There is then the redemption closing phase of the film, Drover who is away with his Aboriginal brother in law on a six month mission for the army is challenged over his running away from Nicole and not ensuring that the boy is safe and the two men return to Darwin just after it has been blitzed, Nicole is considered dead until it is realised she had changed shift with the wife of foreman in an attempt to go in search of the boy who is at risk on the island. His grandfather has been let out of the cell because of the bombing raid. A priest, drover and his brother in law commandeer a fishing boat to go to the island to find out if the boys are alive, They are and they are rescued although his uncle loses in life as Japanese forces comb the island killing whoever they find. Back at Darwin the army is evacuating the survivors from the anticipated Japanese assault, and Nicole is about to leave when she believes she heard singing out in the harbour as the rescue vessel arrives back.

In addition to understanding their environment, Magic Man grandfather and grandson have the capacity to communicate at a distance, called singing, a ability available to others prepared to integrate properly with the environment and in a splendid near ending the trio are reunited and return to the ranch, after Foreman is prevented from killing his son by grandfather. The final moment is when Nicole is able to entrust her “adopted” son to Grandfather for the walkabout, thus there is reconciliation and redemption as white Australia comes to terms with its crimes and begins the process of restitution.

Sunderland City was for several years with a cinema as the various interests battle their way to the disability of the public who had to go to Bolden, in South Tyneside, out to Washington or into Newcastle or Durham. Given that Sunderland as the largest population of the five Tyne Wear Administrative authorities was a disgrace. An area close to the Wear Bridge and just off the main shopping centre which include the general post office depot was cleared to make way for the cinema in a building which includes a night club and four restaurants including Frankie and Benny‘s and Nandos. The two others have had a chequered history opening and closing a couple of times with both now closed.

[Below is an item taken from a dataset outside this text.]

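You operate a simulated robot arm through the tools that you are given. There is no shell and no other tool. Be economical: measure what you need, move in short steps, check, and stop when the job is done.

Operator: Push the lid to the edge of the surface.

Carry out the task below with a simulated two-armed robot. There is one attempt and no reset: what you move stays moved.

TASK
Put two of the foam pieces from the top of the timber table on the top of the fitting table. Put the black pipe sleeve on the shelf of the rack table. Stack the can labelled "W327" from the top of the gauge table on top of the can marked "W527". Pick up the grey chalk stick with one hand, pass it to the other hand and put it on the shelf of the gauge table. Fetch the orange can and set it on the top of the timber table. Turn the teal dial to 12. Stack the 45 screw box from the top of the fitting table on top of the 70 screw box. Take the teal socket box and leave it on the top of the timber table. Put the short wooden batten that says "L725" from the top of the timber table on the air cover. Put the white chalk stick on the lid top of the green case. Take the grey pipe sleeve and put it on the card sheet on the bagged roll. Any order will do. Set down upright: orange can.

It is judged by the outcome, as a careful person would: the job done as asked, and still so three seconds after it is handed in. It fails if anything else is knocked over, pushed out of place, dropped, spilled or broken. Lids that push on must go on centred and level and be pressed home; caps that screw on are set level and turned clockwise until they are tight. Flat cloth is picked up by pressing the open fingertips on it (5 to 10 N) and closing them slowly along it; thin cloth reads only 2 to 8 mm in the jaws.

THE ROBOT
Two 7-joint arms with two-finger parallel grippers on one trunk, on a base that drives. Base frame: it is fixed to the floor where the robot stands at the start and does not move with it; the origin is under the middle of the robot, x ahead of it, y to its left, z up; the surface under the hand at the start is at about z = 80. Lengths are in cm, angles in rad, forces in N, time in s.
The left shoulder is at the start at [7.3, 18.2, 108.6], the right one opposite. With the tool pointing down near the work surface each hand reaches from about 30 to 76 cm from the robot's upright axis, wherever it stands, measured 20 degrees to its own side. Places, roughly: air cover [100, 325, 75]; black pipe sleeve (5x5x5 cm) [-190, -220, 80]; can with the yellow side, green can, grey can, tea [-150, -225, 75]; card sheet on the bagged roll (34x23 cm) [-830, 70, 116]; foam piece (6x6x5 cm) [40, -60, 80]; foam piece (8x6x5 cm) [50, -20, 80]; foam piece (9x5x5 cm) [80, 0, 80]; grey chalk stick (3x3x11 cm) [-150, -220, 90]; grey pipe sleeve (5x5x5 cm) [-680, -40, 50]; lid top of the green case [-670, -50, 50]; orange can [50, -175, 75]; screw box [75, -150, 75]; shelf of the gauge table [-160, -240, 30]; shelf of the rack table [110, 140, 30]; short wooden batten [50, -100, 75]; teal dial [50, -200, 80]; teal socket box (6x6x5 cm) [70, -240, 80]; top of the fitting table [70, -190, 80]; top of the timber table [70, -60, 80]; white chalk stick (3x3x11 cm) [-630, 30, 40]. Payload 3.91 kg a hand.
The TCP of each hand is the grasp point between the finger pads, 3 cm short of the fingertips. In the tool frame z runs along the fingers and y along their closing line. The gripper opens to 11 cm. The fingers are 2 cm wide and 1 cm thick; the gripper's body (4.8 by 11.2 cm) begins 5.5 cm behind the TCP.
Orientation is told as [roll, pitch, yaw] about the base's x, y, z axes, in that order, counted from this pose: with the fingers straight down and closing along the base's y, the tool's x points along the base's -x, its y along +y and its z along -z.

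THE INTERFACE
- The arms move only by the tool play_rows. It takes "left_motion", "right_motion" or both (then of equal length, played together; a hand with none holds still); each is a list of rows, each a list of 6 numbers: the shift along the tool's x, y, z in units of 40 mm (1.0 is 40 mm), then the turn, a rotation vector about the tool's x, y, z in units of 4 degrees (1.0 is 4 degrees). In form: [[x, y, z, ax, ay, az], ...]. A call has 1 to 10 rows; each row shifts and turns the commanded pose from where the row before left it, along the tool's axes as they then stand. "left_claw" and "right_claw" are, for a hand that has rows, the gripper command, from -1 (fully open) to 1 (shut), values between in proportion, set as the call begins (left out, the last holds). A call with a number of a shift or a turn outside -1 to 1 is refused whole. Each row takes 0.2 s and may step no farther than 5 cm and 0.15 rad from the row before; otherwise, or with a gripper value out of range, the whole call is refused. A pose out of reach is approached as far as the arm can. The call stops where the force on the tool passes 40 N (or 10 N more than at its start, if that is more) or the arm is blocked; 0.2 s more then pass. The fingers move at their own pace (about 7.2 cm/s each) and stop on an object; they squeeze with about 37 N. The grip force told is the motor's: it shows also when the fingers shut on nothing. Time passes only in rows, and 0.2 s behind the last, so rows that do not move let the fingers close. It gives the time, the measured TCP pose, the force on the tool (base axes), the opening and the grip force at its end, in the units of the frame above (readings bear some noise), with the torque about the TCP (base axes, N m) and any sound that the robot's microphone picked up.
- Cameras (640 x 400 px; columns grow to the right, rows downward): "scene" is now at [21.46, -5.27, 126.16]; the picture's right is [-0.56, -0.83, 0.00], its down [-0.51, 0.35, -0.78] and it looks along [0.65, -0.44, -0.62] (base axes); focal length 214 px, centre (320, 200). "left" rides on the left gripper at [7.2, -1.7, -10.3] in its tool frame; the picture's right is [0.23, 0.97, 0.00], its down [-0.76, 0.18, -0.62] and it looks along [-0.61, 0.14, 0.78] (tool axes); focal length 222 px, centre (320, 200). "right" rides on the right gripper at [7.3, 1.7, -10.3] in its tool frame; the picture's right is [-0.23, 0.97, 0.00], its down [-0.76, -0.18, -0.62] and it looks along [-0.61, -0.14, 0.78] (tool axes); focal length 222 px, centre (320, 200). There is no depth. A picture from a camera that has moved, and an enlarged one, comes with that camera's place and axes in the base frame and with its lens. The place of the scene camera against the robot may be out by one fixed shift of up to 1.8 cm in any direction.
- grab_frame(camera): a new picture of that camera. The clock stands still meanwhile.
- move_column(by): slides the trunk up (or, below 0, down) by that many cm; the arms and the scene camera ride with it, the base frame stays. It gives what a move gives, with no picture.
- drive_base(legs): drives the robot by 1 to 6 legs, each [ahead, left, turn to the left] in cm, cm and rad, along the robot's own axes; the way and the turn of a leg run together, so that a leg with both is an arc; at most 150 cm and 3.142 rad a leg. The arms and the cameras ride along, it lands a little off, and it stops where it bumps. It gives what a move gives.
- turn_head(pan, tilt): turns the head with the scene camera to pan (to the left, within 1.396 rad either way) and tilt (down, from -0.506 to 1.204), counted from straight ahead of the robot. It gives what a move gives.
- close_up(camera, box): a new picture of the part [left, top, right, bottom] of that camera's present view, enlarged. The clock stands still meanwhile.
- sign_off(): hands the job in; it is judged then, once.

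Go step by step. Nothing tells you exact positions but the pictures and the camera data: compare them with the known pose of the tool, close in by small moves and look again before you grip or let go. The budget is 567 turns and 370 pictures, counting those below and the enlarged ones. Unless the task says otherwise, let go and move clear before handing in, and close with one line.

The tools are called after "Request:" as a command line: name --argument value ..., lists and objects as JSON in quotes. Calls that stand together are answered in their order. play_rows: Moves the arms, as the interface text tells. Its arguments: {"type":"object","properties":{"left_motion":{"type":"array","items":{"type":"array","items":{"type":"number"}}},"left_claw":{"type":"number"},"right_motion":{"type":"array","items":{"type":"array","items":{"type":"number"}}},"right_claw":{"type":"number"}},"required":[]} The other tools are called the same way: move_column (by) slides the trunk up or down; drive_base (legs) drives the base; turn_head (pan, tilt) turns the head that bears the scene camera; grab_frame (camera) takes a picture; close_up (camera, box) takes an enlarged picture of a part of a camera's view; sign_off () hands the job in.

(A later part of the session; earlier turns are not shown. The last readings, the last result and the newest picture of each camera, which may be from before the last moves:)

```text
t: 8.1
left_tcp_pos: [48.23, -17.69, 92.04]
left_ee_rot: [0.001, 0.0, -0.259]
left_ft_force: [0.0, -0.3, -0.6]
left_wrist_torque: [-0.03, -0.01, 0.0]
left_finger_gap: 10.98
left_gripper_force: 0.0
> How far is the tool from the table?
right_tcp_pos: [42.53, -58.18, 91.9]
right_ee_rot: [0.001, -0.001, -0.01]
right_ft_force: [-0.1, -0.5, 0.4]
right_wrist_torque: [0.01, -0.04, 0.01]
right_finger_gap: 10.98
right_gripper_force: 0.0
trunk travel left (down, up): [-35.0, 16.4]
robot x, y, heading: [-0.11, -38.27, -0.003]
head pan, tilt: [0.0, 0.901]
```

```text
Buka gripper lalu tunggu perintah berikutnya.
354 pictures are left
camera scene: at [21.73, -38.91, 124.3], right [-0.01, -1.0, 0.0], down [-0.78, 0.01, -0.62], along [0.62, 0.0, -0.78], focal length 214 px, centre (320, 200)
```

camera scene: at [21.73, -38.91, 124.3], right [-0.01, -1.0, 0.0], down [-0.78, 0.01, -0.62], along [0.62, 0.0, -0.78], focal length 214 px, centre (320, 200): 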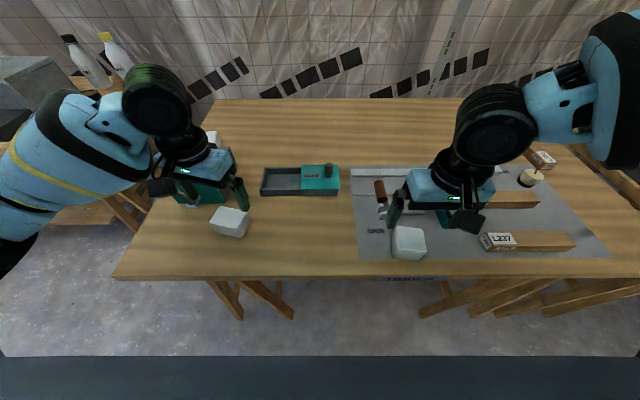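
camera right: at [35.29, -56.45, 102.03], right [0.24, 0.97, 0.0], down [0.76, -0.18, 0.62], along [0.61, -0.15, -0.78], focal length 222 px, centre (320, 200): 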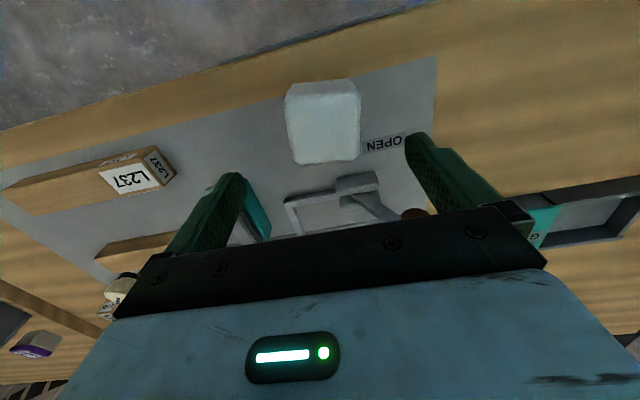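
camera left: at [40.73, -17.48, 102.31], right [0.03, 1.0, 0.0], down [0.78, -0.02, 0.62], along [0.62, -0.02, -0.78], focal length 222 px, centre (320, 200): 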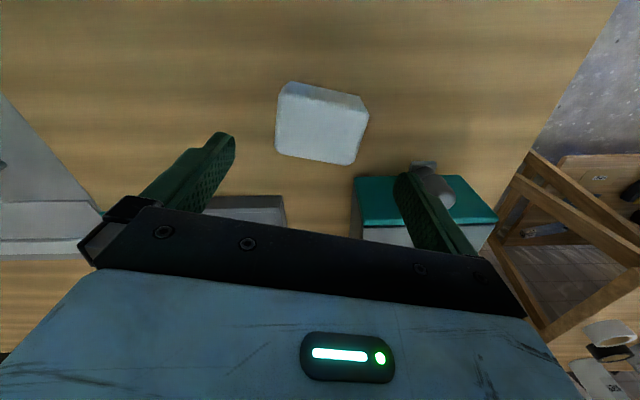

Adjacent to the cinema is a separate building which is primarily a multi storey car park but includes a casino.. There was a vacant area of land opposite the car park which is now a multi storey blocks of flats with a Bowling Alley built in to the ground floor. I only paid £3.95 for my ticket a regular price for all uses on Tuesdays. There was also leaflet advertising that at 11am on Wednesday there is a special showing for the over the 60’s for £3 and this includes free coffee or tea beforehand. There was even a two for one offer for the first two showings of the season. The films are not current but of quality including the Boy with stripped Pyjamas and the Other Boleyn Girl. The three month season also includes Mama Mia.

It was close on six pm when I arrived home and made a stir fry with the remaining chicken followed by half the carton of grapes. This si noteworthy because of the tendency to eat a whole carton at one sitting. By having it is another small step in changing the quantity as well as nature of food being consumed. For breakfast I had cereal an a couple of slices of the gammon but there was no snacking otherwise. As if to mark an overall good day I completed a run of 101 games of Spider patience level one having taken 446 games and winning a total of 433 games to do so. I had come close before with a run of 93 games and I thought I had failed on reach 87 games in this run when I undid the play back to start, intended to save the position overnight but closed it thus thinking I had ended the run, but not so, Meanwhile my run of games of Hearts continues to be amazing for after achieving 101 wins out of 101 games played this increased to 202 out of 202 and 303 out of 303. The total is not over 350 out of 350. However the play at Chess continues to fail somewhere between runs of fifty to eighty.